Defense center helps disabled users find IT that fits

Defense center helps disabled users find IT that fits


Seville Allen uses a braille keyboard to check her whirlwind typing for accuracy, and she uses screen-reader software to read with her ears.

braille keyboard
Seville Allen's braille keyboard enables her to 'read' the screen; a computerized voice also can read the text to her.
The senior program analyst with the Defense Department's Computer/Electronic Accommodations Program (CAP) is blind, and although 'a real typist never looks at the keys' anyway, she said, the software's monotone voice helps her navigate between applications.

At CAP, Allen has been using the software for more than a decade. And she's helped thousands of disabled Defense employees'and more recently, hundreds of other federal employees'find assistive technology, long before Section 508 of the Rehabilitation Act Amendments of 1998 required DOD and other agencies to do so.

'It's just the right thing to do,' said Michael Young, manager of the CAP Technology Evaluation Center, a facility in the Pentagon that lets workers try out technology before ordering it.

Established in 1990, CAP is the oldest federal program of its kind, Defense officials said. It provides assistive devices, software and training to employees with disabilities at no cost to the employees or their agencies. CAP operates with a budget of $4.6 million a year; $2.6 million is designated for DOD users, the other $2 million for non-Defense personnel, Young said.

The center'a small office in which monitors and other devices are set up under cardboard signs identifying a disability'houses technology designed to assist federal users with a range of disabilities, from visual and hearing impairments to dexterity, voice recognition and cognitive disorders.

CAP's mission is simple: Ensure that people with disabilities have the same access as everyone else to electronic information and job opportunities in the government.

Michael Young
CAPTEC manager Michael Young speaks into a microphone attached to a computer with voice recognition software, which puts his comments on the screen.
'One of the barriers to employing people with disabilities is perceived to be cost,' Allen said. 'It was generally known in the community that that was one of the main reasons people weren't getting hired. CAP was started to take that away.'

Last month, President Bush toured the center before addressing a Pentagon audience that included Defense Secretary Donald Rumsfeld, center director Dinah F.B. Cohen and a number of Defense employees, many of whom are disabled.

Bush said a lot has been accomplished since his father signed the Americans with Disabilities Act in 1990, but achieving accessibility still has a long way to go.

'The Internet brings a world of information into a computer screen, which has enriched the lives of many with disabilities,' Bush said. 'Yet technology creates challenges of its own.' He cited the barriers inherent in such things as elaborate graphics, audio transmissions and keyboard use.

As a result, Bush said, 'computer usage and Internet access for people with disabilities is half that of people without disabilities.'

Expanded beyond DOD

Section 508 is supposed to help government agencies overcome that disparity.
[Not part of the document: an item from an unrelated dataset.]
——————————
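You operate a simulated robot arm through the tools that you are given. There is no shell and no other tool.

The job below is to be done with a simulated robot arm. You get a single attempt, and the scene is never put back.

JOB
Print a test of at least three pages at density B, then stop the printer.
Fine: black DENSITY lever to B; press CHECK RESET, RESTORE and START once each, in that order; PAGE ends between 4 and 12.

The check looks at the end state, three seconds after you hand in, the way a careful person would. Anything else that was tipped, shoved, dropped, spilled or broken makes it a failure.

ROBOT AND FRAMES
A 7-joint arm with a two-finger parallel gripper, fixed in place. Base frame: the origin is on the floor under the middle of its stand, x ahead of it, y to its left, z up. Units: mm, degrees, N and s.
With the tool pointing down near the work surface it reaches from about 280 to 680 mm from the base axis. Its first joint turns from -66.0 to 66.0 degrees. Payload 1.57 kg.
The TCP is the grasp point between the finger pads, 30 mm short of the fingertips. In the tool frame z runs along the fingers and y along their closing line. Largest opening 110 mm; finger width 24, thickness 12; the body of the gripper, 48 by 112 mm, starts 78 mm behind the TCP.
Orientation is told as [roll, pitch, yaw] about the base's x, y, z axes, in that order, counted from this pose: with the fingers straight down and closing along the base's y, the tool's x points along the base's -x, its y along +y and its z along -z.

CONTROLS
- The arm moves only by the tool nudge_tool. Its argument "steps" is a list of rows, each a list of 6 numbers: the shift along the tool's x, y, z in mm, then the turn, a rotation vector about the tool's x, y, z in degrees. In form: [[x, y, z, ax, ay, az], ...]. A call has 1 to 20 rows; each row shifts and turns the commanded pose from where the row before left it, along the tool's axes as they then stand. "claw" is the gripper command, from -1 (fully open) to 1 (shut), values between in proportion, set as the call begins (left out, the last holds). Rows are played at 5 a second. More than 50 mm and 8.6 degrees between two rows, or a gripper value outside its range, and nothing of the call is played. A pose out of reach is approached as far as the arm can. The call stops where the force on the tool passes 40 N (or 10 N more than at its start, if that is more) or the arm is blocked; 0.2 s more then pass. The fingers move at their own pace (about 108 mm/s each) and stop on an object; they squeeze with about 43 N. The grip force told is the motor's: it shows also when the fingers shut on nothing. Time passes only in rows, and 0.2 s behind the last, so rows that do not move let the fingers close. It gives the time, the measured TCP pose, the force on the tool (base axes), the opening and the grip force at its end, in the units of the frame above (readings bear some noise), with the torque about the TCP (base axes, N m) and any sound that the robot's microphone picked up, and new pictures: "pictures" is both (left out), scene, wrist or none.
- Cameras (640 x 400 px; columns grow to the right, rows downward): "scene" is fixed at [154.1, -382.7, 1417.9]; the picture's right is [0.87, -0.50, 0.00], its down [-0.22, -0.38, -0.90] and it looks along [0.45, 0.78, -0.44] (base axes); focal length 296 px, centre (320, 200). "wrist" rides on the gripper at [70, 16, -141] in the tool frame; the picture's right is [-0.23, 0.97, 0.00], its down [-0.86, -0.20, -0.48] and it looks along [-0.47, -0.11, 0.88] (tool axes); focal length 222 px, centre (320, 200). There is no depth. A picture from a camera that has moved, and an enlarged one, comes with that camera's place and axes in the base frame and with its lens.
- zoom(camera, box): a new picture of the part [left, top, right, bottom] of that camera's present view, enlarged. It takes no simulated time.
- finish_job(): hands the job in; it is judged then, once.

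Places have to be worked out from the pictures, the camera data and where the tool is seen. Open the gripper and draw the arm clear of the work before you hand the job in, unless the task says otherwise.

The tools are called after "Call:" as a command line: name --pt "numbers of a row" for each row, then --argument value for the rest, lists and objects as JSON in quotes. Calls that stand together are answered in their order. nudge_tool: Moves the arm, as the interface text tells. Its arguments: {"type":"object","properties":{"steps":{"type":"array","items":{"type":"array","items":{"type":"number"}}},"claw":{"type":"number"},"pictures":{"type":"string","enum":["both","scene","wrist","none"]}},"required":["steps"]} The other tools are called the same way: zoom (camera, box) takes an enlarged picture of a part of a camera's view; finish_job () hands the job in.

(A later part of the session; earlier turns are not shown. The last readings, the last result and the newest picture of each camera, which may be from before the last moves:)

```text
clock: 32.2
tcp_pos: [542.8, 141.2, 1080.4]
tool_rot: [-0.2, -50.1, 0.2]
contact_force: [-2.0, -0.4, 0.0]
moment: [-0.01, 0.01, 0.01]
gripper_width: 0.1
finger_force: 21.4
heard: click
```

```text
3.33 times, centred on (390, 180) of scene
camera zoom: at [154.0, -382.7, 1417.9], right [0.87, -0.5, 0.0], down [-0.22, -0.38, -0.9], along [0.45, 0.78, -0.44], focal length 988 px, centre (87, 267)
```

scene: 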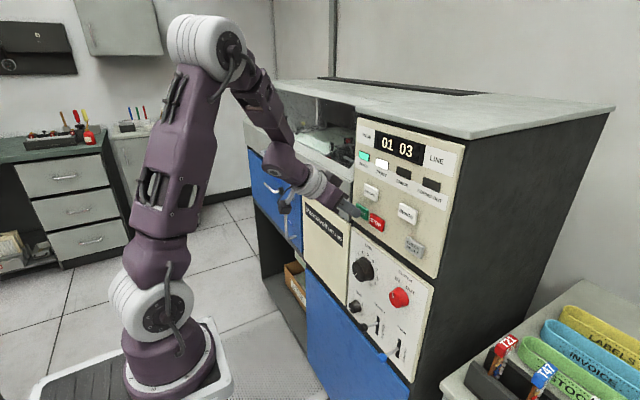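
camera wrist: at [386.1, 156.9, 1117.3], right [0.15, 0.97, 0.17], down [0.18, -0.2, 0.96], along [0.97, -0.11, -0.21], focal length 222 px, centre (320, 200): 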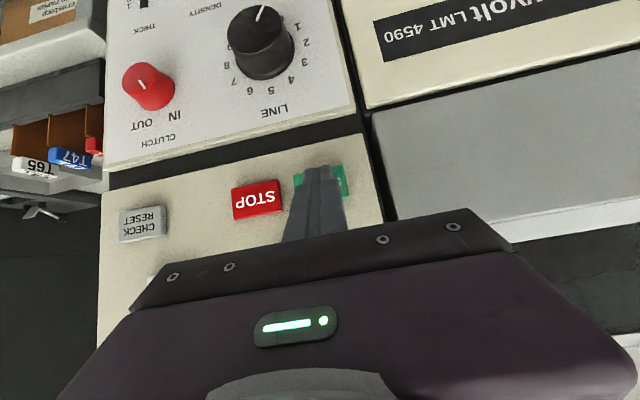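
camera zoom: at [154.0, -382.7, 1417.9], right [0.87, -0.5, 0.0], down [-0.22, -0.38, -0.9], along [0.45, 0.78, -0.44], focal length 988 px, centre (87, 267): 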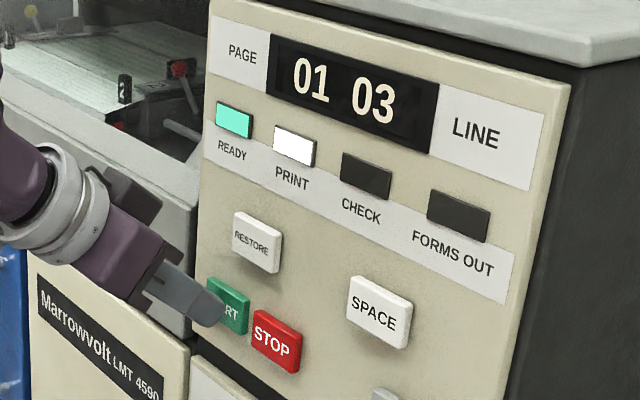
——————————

The law requires federal agencies to ensure that the electronic and information technology they use is accessible for people with varying disabilities.

In October, the National Defense Authorization Act for fiscal 2001 granted CAP, which had been mandated to serve only DOD users, the authority to provide assistive devices and services to employees throughout the federal government.

To date, the program has filled more than 20,000 requests for accommodations for employees with visual, hearing, dexterity and cognitive disabilities.

Users can test software and devices at the evaluation center, where personnel will help them determine if a product meets a particular user's needs. If a user requires, say, software the center doesn't have, CAP will buy it after determining that the application will work with the user's systems.

Young said that although CAP gives employees devices, software and training free of charge, it's the agencies' job to provide the backbone systems infrastructure to ensure operation of the assistive technology.

'We're buying a person with a disability a toaster, and once you get your toaster, it's their job to make sure it works,' Young said.